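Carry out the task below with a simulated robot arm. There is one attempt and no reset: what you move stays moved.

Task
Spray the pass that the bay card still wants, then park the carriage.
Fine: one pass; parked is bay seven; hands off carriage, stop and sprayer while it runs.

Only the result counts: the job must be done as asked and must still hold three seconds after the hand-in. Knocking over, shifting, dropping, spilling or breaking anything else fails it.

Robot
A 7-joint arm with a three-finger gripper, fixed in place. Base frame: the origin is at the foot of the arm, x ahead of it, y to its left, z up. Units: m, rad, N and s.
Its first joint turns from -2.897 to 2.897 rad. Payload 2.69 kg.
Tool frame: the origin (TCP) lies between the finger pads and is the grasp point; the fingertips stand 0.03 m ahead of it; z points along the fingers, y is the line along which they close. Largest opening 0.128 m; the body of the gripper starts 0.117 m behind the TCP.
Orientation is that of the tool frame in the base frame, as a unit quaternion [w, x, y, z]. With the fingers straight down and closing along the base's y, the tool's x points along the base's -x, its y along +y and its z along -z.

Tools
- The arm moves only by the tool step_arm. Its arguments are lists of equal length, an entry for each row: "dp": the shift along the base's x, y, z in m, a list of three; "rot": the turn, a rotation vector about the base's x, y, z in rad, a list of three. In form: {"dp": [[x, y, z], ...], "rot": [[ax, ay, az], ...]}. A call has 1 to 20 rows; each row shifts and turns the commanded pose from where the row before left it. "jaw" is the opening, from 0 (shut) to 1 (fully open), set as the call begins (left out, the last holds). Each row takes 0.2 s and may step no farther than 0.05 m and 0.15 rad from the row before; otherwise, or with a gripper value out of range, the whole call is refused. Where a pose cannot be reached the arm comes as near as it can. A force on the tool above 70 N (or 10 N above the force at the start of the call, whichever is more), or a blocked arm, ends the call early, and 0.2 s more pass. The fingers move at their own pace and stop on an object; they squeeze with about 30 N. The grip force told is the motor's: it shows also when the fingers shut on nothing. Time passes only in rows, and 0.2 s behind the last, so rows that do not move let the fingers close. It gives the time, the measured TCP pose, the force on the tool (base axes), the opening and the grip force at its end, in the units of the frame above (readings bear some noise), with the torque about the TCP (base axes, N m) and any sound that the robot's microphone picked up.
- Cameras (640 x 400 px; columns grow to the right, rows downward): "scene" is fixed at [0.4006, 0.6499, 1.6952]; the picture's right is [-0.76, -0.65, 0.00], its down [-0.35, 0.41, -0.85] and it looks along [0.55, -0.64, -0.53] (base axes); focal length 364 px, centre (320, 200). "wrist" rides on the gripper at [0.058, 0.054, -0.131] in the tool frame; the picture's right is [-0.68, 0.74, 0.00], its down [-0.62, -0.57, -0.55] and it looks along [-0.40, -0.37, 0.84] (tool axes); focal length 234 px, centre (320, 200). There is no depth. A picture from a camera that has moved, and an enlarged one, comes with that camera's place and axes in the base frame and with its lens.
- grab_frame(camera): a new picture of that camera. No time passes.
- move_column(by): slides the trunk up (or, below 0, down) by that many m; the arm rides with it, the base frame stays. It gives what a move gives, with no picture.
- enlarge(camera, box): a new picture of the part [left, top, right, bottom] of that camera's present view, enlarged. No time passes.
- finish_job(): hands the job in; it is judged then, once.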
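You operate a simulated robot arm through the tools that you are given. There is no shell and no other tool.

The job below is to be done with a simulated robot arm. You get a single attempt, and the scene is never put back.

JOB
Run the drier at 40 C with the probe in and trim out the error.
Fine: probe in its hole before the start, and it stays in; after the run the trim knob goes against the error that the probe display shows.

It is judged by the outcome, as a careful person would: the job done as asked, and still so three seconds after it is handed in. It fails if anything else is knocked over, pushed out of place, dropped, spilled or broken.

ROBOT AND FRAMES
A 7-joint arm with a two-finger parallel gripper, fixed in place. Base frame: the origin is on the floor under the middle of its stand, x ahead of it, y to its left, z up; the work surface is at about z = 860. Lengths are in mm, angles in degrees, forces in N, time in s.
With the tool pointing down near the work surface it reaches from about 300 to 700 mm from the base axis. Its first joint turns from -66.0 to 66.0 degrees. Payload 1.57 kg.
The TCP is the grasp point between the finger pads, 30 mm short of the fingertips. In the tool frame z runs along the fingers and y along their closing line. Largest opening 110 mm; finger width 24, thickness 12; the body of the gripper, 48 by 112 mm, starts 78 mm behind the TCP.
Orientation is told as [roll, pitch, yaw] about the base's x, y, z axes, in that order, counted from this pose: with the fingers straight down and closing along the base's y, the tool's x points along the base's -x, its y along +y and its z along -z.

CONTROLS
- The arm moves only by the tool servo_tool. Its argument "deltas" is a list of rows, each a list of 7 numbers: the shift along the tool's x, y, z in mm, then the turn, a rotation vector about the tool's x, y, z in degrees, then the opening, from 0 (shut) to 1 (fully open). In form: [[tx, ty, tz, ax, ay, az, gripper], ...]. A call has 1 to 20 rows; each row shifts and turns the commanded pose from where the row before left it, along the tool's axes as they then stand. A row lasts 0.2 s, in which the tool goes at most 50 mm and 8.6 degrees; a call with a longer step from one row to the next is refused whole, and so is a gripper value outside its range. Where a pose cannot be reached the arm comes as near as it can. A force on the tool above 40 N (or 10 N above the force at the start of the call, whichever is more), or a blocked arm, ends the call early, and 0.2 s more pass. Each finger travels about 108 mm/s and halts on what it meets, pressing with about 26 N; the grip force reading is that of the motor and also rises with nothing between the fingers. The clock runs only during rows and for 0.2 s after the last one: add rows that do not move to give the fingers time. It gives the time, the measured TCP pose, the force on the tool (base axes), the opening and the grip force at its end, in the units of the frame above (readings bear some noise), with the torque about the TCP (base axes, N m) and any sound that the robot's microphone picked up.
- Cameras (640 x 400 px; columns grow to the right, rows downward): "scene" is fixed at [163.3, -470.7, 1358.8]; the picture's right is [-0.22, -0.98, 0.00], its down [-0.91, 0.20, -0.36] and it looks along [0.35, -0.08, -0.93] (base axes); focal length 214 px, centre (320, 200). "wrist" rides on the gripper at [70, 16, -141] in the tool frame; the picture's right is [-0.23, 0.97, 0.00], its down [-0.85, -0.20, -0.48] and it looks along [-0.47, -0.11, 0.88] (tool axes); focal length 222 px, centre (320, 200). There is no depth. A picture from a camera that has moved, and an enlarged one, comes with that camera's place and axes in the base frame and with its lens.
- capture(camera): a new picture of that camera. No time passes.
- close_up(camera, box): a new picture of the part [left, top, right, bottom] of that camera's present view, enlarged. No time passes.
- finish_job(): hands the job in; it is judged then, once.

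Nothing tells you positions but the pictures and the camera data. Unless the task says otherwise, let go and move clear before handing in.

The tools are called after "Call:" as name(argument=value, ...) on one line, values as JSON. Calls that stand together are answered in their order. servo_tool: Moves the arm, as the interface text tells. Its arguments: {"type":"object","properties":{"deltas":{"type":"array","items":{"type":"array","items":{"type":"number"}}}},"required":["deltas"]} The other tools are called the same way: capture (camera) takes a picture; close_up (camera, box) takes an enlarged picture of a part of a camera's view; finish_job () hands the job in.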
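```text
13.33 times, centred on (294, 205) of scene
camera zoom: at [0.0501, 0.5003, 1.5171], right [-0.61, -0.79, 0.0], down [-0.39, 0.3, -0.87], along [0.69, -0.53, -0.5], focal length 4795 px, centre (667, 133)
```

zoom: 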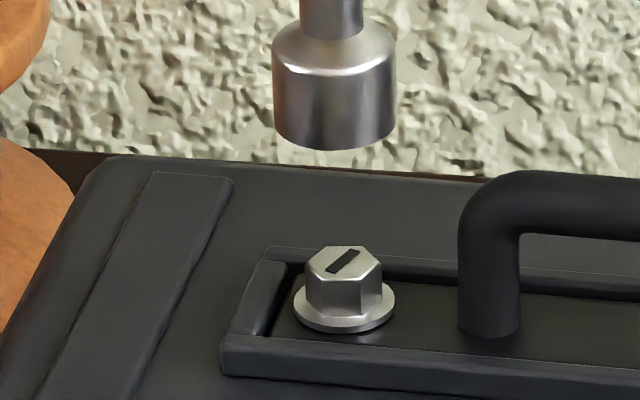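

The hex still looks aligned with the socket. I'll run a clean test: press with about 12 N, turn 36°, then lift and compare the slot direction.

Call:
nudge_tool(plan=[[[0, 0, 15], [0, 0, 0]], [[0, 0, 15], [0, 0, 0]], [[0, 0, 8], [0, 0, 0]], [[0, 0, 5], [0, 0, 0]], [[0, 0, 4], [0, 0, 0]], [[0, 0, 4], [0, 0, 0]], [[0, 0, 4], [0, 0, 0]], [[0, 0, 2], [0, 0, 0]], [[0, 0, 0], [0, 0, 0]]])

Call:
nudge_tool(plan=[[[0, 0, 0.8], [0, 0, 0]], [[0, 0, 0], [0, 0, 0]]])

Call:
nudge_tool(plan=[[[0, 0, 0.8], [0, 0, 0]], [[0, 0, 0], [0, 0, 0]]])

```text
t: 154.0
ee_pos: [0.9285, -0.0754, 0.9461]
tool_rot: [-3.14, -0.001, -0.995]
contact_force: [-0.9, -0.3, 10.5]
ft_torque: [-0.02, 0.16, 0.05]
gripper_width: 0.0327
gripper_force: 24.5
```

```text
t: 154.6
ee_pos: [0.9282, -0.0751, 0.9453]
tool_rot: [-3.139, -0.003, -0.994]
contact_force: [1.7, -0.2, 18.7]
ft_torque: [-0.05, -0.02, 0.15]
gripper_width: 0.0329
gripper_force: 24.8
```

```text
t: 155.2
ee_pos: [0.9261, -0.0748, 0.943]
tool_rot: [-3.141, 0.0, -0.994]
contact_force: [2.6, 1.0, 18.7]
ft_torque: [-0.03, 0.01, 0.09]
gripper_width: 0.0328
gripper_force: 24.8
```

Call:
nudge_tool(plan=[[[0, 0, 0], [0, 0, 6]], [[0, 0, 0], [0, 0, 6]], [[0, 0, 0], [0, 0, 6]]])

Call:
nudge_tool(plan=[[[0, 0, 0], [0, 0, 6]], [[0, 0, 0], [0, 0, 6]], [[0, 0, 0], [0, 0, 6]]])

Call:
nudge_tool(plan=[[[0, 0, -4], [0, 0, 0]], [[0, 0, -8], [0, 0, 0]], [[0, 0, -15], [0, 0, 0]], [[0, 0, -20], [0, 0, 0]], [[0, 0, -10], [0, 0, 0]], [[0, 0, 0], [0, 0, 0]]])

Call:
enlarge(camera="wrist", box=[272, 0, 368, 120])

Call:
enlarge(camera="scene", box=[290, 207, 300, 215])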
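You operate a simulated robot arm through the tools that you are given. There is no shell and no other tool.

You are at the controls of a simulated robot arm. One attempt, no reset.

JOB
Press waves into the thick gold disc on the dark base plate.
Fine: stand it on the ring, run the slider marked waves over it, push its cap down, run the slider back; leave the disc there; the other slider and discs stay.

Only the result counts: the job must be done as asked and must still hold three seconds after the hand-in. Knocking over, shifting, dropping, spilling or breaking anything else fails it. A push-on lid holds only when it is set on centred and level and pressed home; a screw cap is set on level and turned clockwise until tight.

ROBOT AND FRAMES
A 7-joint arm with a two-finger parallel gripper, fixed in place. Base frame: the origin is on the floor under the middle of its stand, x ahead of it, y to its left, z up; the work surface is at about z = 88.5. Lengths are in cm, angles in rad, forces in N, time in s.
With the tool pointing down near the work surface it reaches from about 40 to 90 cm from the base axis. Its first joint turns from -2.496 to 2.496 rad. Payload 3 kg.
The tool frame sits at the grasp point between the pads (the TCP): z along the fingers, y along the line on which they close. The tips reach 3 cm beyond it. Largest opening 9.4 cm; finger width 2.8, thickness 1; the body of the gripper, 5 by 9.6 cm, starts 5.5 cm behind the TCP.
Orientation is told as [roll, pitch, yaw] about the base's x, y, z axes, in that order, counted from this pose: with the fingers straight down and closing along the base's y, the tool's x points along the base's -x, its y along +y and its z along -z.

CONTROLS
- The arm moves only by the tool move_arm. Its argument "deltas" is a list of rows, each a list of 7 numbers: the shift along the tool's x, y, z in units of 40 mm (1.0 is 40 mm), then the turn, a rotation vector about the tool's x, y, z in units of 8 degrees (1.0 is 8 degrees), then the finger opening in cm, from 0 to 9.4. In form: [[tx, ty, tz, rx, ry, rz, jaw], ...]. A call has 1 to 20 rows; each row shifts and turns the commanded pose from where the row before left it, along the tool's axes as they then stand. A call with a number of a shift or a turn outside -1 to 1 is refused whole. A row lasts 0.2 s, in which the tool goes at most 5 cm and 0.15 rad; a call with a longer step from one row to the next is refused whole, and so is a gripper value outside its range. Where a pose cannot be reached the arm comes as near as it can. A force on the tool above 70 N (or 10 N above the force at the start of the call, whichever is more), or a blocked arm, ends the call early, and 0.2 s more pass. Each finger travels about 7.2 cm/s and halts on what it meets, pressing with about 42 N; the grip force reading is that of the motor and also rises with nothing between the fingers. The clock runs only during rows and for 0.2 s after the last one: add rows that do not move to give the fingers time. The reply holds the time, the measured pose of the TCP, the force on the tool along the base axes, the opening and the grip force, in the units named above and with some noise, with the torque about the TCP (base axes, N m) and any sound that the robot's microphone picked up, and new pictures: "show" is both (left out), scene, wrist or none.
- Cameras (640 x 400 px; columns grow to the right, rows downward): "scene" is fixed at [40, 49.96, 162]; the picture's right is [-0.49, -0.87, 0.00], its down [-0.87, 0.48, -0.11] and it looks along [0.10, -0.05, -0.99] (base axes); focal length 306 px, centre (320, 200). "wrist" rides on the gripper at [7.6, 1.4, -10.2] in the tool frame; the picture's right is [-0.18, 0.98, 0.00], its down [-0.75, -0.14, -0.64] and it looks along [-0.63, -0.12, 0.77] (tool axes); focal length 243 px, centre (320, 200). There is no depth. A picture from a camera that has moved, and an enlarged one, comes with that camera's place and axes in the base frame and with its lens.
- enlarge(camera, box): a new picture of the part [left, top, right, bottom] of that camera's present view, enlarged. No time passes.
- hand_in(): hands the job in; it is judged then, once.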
********
* [EXTRACT TO READ]:
For Labour as an incoming government reluctant to increase public spending, the temptation is to rely on institutional investors to inject private capital into social care. However, the record of private finance in the sector shows the need for caution, with the entry of real estate investment trusts (REITs) and other funds into supported housing for disabled adults associated with poor outcomes and financial instability.

A REIT is a type of corporate vehicle established to own real estate, allowing investors to gain exposure to property without having to gain in-depth knowledge of the underlying assets. Originating in the US in the 1960s, REITs gained in popularity and began to spread from the 1980s, gaining legal recognition in the UK through the Finance Act 2006. REITs are exempt from corporation tax on the condition that they distribute 90% of their profits as taxable dividends to shareholders, the logic of which is to avoid double taxation. Since 2013, REITs and other fund managers have targeted social and affordable housing, with 19 active as of 2022 and managing £3.8bn of finance, according to the impact investor Big Society Capital.

Supporters argue that the entry of asset managers into social housing is beneficial in that it allows investors to mobilise capital for a social return, providing homes for the vulnerable while saving costs to the welfare state. A dominant strategy developed by REITs in achieving this has been through the development of a sale and leaseback strategy in specialised supported housing, specially adapted accommodation for people such as adults with learning disabilities. In developing this strategy, REITs such as Civitas typically acquire supported housing properties and lease them back to be managed by housing associations and other not-for-profit organisations. Such finance has allowed rapid growth within the sector, with the number of specialised supporting housing units increasing from 5,000 in 2014 to 20,000 today, according to the Bureau of Investigative Journalism.

The key to this model lies in the ability of investors to capture high rents underpinned by housing benefit, a means-tested benefit paid to help cover housing costs. Specialised supported housing is not subject to local caps on housing benefit applied to general needs social housing, allowing much higher rents to be charged than in mainstream social housing. The logic is that higher rents subsidise supported housing’s greater costs and complexity. However, surging investment has also exposed significant risks in this model, with the housing association First Priority announcing that it was on the verge of bankruptcy in 2018 after entering into multiple lease-deals offered by REITs.
********
* [EXERCISE SET]:
[A] Pull out the sentences of the extract to read that run from "A REIT is a" through "Big Society Capital." and give them unchanged.
[B] I need the extract to read continued from the place where it stops.

* [RESULTS]:
[A]
A REIT is a type of corporate vehicle established to own real estate, allowing investors to gain exposure to property without having to gain in-depth knowledge of the underlying assets. Originating in the US in the 1960s, REITs gained in popularity and began to spread from the 1980s, gaining legal recognition in the UK through the Finance Act 2006. REITs are exempt from corporation tax on the condition that they distribute 90% of their profits as taxable dividends to shareholders, the logic of which is to avoid double taxation. Since 2013, REITs and other fund managers have targeted social and affordable housing, with 19 active as of 2022 and managing £3.8bn of finance, according to the impact investor Big Society Capital.

[B]
Regulatory investigations into the aftermath of First Priority’s near-insolvency have identified three key risks in lease-based finance. First, leases offered by REITs are long term, typically lasting at least 20 years and with most lacking break clauses. Housing associations are therefore responsible for covering any unanticipated costs and cannot easily exit an agreement. Second, leases are often linked to the inflation rate, exposing associations to long-term price rises. Finally, local authorities typically commission care packages on a three to five-year cycle, not the 20+ year cycle preferred by REITs. If available properties are unsuitable, then housing providers can be left with high void rates of unlettable properties. Such voids were high at First Priority, reaching 26.5% of its available homes at the time of its collapse.

Added to these inherent risks were murkier dynamics shaped by ‘aggregators’, private firms who acquire, adapt and sell specialised supported housing properties to REITs. Aggregators quickly assemble portfolios of specialised supported housing, helping REITs achieve economies of scale. Nonetheless, investigations by Inside Housing have uncovered conflicts of interest, with many aggregators sharing senior personnel with associations’ governing boards. Such incentives to take on unsuitable properties are exacerbated by many REITs offering bonuses for new contracts, a common practice in commercial real estate.

Faced with these risks, it’s unsurprising that regulators have expressed alarm. In 2020, the Regulator of Social Housing claimed it would be “more vocal” in challenging problems, and new legislation gives local authorities more powers to license properties. Civitas has also announced a 4% cap on rents for new leases, though these won’t apply retrospectively. Court documents nonetheless suggest REITs are unwilling to introduce break clauses except in exchange for accelerated interest payments, limiting the ability to exit onerous contracts.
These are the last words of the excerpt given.